Would you like a shotgun with those fries?

imgresBy  Elai Kobayashi-Solomon
Opinion Editor
As a proud and macho American, the only thing that I love more than a hamburger is an AK-47. So, when a local restaurant owner in Louisiana recently announced that he would give a 10 percent discount to any customer that showed him their guns, I knew immediately where I was going to go eat if I ever went down South.
Kevin Cox, owner of Bergeron’s Restaurant in Port Allen, is going against recent corporate trends by encouraging, rather than banning, firearms in his restaurant. Cox told NBC33 that he had become frustrated with companies such as Target, which had requested in July that customers not bring their weapons into stores.
“I keep hearing so much about people banning guns,” Cox told NBC33. “Target’s banning guns and these people are banning guns. Don’t they realize that’s where people with guns are going to go? I want to take the opposite approach. How can I make my place safer?”
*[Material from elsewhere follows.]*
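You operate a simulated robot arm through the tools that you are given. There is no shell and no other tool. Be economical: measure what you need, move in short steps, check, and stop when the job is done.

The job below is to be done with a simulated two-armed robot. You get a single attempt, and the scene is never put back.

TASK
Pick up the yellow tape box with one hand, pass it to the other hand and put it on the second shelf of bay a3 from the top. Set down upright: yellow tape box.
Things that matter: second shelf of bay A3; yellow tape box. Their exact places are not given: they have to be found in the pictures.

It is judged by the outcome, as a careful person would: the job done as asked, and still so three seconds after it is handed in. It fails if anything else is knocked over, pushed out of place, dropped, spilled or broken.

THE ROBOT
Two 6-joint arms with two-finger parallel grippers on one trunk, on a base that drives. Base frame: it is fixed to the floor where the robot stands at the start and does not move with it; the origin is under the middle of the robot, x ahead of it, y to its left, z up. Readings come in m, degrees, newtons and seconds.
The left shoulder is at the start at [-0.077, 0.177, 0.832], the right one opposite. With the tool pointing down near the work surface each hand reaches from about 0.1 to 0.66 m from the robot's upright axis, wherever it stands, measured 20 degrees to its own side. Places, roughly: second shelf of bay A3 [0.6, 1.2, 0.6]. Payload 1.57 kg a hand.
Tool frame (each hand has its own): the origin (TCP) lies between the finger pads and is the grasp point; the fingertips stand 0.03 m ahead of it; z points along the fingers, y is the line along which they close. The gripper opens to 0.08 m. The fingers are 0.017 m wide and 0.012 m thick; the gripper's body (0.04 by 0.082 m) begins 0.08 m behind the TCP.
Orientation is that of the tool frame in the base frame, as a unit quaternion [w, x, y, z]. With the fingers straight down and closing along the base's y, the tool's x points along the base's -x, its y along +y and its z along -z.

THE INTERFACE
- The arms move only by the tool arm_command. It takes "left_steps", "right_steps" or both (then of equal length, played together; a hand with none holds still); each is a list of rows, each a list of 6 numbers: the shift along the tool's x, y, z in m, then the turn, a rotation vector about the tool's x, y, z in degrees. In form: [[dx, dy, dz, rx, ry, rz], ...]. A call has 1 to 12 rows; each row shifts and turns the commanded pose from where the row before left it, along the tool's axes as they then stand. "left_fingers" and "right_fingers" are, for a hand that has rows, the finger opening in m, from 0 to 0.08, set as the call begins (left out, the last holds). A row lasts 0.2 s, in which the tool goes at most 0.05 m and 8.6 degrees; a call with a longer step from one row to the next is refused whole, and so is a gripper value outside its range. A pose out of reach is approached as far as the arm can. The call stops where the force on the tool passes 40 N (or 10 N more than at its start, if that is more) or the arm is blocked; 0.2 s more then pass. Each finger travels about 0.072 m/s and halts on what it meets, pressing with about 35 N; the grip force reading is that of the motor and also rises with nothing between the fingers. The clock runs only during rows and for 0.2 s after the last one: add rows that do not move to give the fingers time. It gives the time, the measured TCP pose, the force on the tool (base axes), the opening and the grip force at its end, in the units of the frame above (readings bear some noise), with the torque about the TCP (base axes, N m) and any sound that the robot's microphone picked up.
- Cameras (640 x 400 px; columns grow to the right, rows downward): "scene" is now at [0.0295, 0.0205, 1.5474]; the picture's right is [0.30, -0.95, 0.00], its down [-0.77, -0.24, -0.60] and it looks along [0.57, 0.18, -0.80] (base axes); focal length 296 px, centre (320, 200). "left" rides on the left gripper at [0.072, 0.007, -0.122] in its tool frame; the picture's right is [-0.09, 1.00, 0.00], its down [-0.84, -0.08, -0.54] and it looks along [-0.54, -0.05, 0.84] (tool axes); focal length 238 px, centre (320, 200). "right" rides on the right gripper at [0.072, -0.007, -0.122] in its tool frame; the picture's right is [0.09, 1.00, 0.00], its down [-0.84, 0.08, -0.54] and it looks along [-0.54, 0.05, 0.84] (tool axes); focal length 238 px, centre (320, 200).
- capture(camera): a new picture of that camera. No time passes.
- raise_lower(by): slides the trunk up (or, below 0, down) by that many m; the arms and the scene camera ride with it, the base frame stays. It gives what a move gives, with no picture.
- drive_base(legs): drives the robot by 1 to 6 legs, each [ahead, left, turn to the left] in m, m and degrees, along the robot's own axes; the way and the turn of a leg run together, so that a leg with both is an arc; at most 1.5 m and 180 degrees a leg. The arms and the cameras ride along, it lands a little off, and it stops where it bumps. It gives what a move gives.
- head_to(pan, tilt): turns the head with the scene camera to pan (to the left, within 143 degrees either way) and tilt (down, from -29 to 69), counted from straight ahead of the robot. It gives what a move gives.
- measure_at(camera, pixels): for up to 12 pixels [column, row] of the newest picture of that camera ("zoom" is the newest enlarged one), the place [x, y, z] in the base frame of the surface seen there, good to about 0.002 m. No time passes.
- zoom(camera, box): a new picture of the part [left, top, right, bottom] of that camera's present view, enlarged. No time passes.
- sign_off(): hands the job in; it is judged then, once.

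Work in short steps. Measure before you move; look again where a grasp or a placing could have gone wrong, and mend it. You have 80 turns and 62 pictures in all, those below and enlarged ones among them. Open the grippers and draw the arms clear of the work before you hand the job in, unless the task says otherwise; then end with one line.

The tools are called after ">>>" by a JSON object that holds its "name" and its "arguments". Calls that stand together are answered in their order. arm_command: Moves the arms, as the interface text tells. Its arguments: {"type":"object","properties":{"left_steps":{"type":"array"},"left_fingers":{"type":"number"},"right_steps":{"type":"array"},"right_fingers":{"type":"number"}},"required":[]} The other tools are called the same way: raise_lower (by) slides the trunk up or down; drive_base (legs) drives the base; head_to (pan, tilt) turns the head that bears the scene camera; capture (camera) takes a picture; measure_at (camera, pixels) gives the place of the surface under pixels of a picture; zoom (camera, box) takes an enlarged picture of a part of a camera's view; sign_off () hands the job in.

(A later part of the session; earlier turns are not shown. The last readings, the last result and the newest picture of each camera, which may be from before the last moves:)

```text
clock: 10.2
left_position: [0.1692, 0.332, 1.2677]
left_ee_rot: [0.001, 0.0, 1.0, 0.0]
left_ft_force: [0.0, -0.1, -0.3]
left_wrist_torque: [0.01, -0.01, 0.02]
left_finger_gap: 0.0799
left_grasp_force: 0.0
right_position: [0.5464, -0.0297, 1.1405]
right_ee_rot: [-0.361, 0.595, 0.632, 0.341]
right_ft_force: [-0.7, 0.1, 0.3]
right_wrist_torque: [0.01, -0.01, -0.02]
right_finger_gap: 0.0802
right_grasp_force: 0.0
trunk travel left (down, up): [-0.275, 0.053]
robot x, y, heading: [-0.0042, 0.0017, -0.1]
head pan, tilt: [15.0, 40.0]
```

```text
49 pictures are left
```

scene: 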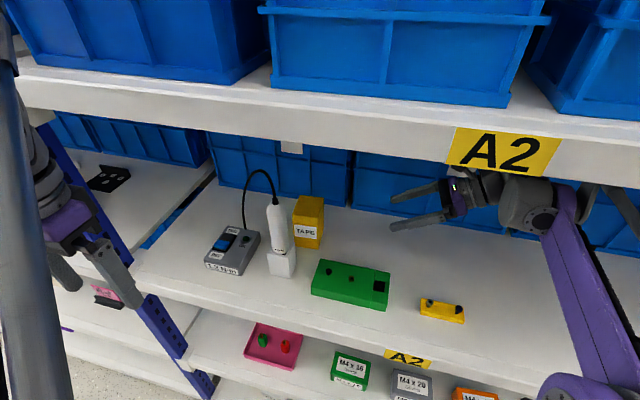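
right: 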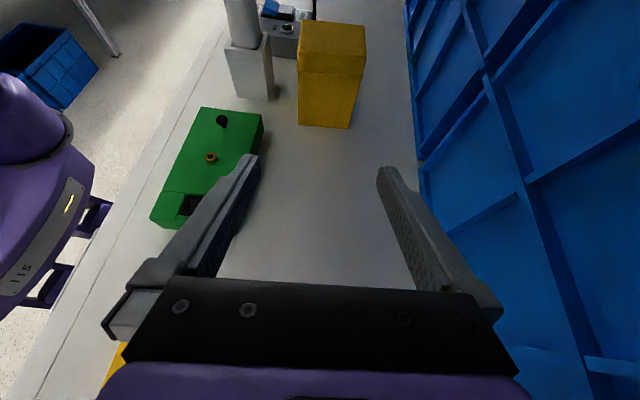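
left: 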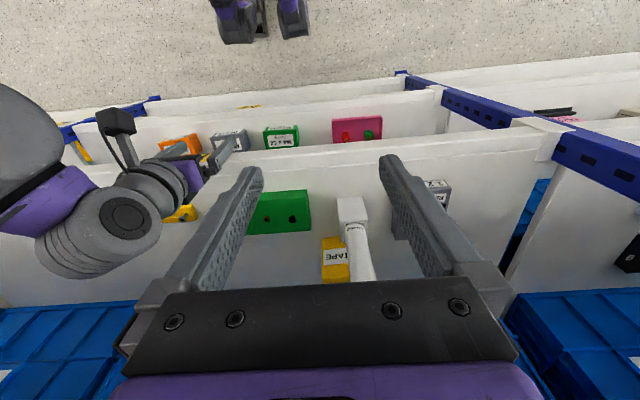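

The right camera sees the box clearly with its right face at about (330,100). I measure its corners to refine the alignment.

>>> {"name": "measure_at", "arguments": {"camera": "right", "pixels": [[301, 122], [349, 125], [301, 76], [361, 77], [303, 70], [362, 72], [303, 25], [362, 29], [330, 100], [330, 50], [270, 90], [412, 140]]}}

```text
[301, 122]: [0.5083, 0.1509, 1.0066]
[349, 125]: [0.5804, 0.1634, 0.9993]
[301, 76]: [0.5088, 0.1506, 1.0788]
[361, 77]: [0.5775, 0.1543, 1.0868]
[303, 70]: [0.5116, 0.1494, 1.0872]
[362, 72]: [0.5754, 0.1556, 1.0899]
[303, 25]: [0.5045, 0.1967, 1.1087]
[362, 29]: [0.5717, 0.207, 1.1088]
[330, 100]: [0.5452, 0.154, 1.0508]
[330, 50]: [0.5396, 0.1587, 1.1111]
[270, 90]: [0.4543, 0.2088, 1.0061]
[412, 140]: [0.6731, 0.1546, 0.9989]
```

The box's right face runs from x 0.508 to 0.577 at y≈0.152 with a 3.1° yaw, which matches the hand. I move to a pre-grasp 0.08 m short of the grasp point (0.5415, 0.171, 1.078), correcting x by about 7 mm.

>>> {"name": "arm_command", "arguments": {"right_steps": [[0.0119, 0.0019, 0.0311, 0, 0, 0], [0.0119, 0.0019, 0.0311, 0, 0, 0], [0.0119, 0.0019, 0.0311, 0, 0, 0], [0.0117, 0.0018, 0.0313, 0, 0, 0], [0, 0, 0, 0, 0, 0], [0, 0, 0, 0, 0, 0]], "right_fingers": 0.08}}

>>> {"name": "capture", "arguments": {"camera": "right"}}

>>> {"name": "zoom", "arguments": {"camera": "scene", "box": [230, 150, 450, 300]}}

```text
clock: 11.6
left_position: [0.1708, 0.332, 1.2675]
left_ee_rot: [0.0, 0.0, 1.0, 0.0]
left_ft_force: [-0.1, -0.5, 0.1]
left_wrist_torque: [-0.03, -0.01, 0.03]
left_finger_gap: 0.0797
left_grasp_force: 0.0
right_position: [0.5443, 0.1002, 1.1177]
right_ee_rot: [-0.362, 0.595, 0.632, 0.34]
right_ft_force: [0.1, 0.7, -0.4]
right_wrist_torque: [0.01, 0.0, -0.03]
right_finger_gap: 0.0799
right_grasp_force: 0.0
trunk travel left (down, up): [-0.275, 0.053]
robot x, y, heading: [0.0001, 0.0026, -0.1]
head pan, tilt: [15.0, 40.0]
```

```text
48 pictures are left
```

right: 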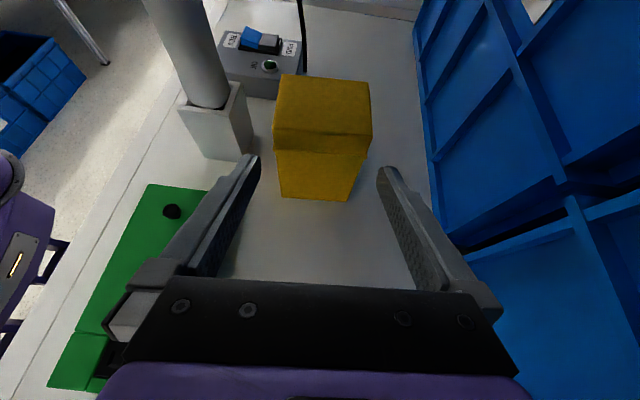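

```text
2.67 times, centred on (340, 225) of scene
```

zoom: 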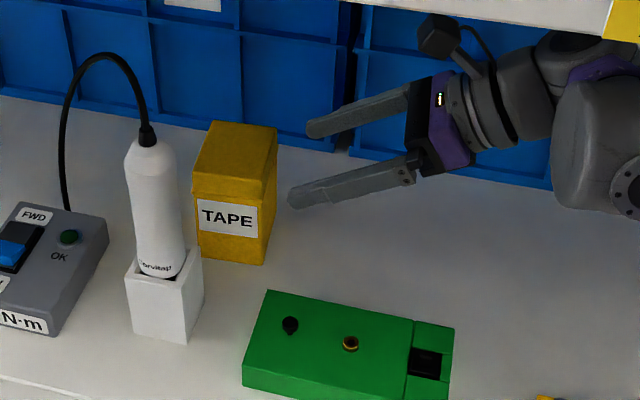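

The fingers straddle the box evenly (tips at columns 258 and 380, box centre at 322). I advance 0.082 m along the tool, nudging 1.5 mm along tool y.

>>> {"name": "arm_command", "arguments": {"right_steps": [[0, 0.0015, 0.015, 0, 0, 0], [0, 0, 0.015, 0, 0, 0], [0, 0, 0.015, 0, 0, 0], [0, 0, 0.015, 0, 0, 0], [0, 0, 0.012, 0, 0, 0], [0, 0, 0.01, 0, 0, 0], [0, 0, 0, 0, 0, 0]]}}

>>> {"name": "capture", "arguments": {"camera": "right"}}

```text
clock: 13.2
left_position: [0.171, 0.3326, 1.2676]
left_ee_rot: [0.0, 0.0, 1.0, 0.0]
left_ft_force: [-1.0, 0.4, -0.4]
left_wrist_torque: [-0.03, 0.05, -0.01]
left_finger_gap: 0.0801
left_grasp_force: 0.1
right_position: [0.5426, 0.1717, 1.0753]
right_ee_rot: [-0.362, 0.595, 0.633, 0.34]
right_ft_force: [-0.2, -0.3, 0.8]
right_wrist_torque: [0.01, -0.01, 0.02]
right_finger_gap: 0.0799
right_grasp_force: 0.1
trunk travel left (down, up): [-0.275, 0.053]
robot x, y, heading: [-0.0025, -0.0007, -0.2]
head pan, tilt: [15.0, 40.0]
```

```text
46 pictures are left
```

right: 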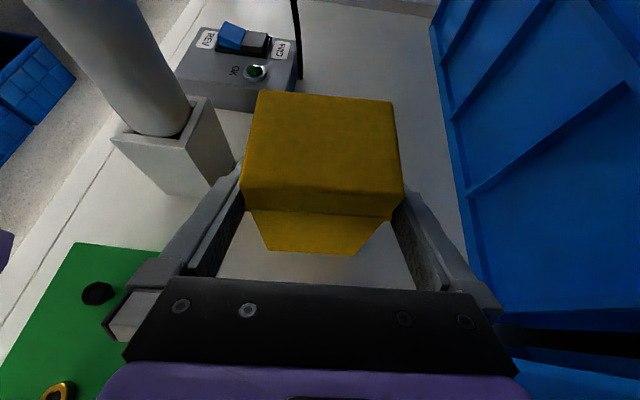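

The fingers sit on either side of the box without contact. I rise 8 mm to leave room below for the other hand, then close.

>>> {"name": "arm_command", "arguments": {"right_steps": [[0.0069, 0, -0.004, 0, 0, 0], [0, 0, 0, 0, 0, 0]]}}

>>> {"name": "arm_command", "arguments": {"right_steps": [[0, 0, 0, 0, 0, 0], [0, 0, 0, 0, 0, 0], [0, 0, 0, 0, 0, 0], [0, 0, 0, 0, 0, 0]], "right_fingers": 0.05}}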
Apparently, the solution is, as it always seems to be, more guns. Cox said that some 15 to 20 people take him out on the discount offer each day, with some excited customers bringing multiple firearms into the restaurant at a time. (Unfortunately for them, more guns does not mean a bigger discount. Even if you showed Cox your shotgun, your Beretta, and a tank, your 10 dollar hamburger would only be 9 dollars.)
Many in Cox’s community support his decision with open arms and filled clips.
“If someone walked in here, had a gun and wanted to harm somebody, we are not defenseless,” said Olivia Carambat, who carries her .38 Smith and Wesson. “There are so many people who are trying to take our guns away and the government makes stricter gun laws. We’re given the right in the Constitution to keep and bear arms.”
First of all, I’m glad that these brave men and women in Port Allen are fighting the harsh injustices and tyrannical rule of our current government by bringing their handgun along to eat a hamburger.
But more importantly, what Carambat says is right. In the end, it all does boil down to the Constitution, or more specifically, the Second Amendment.
In fact, the only reason why anyone cares about this little Louisiana Cajun food restaurant and its discount policy is that it asks a much larger, controversial question: “Do more guns mean more, or less violence?”
Whether it be politicians or the media, no one can really seem to agree. Anti-gun activists site examples of other countries, such as England, which have much stricter gun regulation laws than the United States and drastically less gun violence. However, shotgun owning rednecks can always counter, “Well, if the good guys had guns, they could shoot all the bad guys, so then there would be no more bad guys,” and idea expressed by both Cox and Carambat.
Admittedly, it’s pretty hard to say who’s right.
All I’m saying is, I wouldn’t be comfortable having to reach over a bazooka every time I wanted some ketchup. And to me, that would seem a whole lot less safe, but rather a disaster waiting to happen.